Sunday, October 3, 2010

When is nothing the right answer?

I've been talking and thinking a lot about BJJ gameplans recently as try and design a plan which I can reliably train and then execute.  As I trial new ideas, refine techniques and learn from my mistakes and mis-steps I have come across a point which has puzzled me.


Is there ever a situation where the right move to do nothing?  This was prompted by a roll with Ben on Friday where he caught me in a knee-ride setup for an armbar, which as soon as I started to defend I realised was also a choke setup.  If I defended one, I'd be giving up the other.  And so I've been thinking hard about these "no-win" scenarios.  In training, it is obviously the best time to try something, make mistakes and learn from them, but what about in a competition?  Do you stall and defend and hope that you've mentally been tabulating points right?  Or do you just go for it and hope that the other person makes a mistake?  Obviously there are many different scenarios to be had, and if you were clearly in the lead then stalling would be the preferred (in terms of winning) choice.  


Assume for a moment that you find yourself in a similar "no-win" setup in competition.  You know that roughly a minute is left and you are behind on points.  Is it better to go for broke and risk it now, or wait and hope that your opponent gives you that bit of space or opportunity?
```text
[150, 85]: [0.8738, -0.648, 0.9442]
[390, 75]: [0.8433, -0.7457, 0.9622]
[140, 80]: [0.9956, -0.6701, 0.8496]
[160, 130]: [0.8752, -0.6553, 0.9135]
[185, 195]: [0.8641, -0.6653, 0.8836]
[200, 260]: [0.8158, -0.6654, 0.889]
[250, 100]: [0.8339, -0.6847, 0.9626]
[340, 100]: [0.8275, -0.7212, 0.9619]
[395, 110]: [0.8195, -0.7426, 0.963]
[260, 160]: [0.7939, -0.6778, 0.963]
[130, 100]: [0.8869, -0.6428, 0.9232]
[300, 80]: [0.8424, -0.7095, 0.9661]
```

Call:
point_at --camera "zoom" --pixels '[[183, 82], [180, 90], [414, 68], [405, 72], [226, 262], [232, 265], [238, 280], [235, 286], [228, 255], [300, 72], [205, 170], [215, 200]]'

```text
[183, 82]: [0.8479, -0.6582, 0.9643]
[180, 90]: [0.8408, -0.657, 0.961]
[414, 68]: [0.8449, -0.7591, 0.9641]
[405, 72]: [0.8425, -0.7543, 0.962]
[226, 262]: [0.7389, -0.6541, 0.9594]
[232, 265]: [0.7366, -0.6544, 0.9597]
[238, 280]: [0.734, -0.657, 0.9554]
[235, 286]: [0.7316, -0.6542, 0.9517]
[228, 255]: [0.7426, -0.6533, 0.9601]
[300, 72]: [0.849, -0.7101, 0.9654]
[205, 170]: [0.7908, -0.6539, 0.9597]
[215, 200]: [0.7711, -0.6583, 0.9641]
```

During some other rolls with people I've been able to win the positional battles, but their submission awareness and defense has been great and I've not been able to even go for, let alone apply a sub.  Stalling in a controlling position is never the morally right option, but it is a great way to win a fight.  But when your opponent has such good defense that chasing a submission is putting your position and lead at risk, is it better to choose to just stall?